For a eucalyptus, Hussein will get five bir; less than half a dollar. "If the day is good and prices are fair", he says, he will probably buy two kilogrammes of tef or four kilos of maize.

In Dese and Kutaber the Ethiopian Red Cross (ERCS) and local authorities know that with every day that passes, the situation of at least 11,000 people in the three belg-dependent villages of Kalem Derba, Alasha-and-Workaria and Doshing-and-Elsa, becomes increasingly critical.

"The belg is the equivalent of the spring rains in Europe," explains Fekadu Haile Yesus, the Red Cross programme officer in Dese.

"This year it started in February as scheduled, but ended in March, one month too early. If that was not bad enough, the rainfall was light and nowhere near enough for the crops of barley, sorghum or beans to develop well," he says. "People harvested 50 per cent less than last year."

An assessment carried out by the authorities and the Red Cross in 16 of South Wollo's 18 woredas indicated that out of a population of 2.4 million, 753,817 people were in need of assistance. Some 82,000 tonnes of food will be necessary to cover the needs in the whole zone of South Wollo.

"I plead for donors not to hesitate and to respond to the appeals of Ethiopians for solidarity with adequate aid to prevent disaster from happening," says Getachew Ta'a, ERCS Secretary General, whose national society has appealed for 16 million Swiss francs to assist 125,000 beneficiaries throughout the country.

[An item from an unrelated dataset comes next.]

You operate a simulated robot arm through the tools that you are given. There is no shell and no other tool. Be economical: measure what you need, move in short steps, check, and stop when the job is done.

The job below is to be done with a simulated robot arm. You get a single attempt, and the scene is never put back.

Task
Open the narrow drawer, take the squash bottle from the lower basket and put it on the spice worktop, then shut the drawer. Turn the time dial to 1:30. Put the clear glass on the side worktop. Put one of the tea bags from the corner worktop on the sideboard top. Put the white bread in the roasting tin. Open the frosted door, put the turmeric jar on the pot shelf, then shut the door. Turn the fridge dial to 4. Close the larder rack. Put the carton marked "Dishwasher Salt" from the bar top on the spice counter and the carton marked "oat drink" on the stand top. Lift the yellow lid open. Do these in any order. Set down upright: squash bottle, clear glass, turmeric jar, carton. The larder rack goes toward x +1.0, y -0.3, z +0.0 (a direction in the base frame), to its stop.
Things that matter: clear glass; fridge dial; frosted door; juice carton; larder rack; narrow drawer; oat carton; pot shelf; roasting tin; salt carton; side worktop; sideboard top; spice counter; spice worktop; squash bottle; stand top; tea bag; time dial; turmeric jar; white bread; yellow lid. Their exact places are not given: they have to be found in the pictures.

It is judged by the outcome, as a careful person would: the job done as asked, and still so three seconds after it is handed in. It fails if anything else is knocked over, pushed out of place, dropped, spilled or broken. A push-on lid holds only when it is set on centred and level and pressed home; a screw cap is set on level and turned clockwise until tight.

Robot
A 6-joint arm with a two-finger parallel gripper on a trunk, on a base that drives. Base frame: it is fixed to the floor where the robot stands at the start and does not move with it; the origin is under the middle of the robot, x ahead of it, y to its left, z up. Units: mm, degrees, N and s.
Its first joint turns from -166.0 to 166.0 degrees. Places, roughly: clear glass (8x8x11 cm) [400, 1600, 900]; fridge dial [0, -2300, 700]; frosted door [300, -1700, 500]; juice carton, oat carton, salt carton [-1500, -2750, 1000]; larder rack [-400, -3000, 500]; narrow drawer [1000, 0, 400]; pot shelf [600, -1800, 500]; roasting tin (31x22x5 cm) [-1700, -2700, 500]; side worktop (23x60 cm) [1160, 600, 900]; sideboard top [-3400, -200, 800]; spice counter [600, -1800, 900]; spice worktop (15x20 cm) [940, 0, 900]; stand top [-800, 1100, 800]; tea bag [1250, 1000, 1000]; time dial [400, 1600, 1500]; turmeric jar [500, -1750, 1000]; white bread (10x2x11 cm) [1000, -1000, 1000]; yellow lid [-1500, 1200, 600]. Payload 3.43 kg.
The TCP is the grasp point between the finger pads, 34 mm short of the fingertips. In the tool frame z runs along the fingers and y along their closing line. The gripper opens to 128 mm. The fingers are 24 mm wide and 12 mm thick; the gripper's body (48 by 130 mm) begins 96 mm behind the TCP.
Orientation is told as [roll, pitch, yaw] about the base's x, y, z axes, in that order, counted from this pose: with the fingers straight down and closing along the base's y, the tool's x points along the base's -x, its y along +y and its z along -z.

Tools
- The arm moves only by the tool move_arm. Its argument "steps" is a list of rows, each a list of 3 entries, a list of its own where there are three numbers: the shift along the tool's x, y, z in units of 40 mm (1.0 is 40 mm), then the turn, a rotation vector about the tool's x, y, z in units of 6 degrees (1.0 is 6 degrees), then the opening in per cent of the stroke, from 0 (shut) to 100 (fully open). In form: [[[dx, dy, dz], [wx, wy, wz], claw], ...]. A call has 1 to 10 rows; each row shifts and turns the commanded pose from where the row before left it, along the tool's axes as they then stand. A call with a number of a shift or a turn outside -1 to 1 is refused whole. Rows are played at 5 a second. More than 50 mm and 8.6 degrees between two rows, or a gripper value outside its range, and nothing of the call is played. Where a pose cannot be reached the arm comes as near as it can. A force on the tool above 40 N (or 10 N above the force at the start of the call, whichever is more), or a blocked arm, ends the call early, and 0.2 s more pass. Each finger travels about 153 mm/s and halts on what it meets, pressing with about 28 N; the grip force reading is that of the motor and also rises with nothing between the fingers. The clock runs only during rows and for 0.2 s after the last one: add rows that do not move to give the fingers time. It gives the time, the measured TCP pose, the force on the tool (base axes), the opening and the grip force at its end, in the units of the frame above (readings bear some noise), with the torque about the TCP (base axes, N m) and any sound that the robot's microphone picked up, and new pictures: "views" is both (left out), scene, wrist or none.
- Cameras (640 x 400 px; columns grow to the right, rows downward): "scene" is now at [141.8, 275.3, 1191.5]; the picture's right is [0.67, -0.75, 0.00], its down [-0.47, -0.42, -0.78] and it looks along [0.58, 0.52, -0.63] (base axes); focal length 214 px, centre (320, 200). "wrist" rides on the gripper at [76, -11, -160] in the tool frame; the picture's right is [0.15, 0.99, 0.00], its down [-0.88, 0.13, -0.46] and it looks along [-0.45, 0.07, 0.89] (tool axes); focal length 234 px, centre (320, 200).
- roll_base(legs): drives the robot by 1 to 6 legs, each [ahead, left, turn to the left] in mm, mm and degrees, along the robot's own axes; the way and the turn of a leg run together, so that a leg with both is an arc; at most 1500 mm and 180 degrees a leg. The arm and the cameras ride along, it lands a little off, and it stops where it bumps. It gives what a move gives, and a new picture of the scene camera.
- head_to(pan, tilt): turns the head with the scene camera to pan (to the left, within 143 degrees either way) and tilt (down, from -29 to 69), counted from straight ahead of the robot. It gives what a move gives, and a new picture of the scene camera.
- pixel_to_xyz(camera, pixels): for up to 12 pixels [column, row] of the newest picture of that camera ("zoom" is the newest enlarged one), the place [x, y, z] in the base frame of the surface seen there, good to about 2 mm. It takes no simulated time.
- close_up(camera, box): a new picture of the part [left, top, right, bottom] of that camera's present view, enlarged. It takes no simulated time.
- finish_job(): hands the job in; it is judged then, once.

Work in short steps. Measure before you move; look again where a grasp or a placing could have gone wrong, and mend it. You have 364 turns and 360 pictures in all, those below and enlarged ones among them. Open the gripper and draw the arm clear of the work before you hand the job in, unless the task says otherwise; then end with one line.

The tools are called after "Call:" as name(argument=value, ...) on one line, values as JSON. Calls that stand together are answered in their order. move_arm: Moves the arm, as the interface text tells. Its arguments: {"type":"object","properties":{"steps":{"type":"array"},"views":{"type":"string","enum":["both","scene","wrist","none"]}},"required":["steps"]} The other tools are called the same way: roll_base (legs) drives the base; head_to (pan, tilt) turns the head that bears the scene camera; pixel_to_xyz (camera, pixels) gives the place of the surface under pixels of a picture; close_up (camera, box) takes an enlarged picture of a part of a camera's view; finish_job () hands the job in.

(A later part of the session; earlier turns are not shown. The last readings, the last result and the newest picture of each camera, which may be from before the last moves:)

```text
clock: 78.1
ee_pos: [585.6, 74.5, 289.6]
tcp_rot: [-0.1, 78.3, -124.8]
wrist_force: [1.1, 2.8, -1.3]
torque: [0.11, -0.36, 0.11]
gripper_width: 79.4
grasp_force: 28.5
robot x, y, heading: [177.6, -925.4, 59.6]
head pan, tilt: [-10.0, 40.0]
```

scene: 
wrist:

In South Wollo, besides direct food distribution, the Red Cross plans a series of cash for work activities meant to improve the living conditions of the community. These will include preparing the land for planting, improving rural roads, planting trees to stabilize the soil and prevent land slides, small scale irrigation activities such as river diversion or building artificial water ways, terracing activities and protection of water springs.

The cash given, amounting to 38 bir, close to four US dollar per person per month, will enable families to purchase enough food to meet the minimum daily intake of 2,100 kcal as suggested by the Sphere humanitarian project and World Health Organisation.

The ERCS has plenty of experience in implementing the cash for work programme, or Employment Generation Schemes as it also known. Two years ago, 31,000 needy people benefited from such a programme.

Hussein Mohammmed of Doshign-and-Elsa was one of them, and he still has solid, tangible proof - his only sickle and plough.

With Red Cross money, the community also improved the market road, the only link between 70,000 people living in the woredas of Kutaber and Ambassel.

"And the village water source was also protected with Red Cross money", recalls Hussein, as his youngest son Worku returns with a jerrycan full of fresh water from the spring.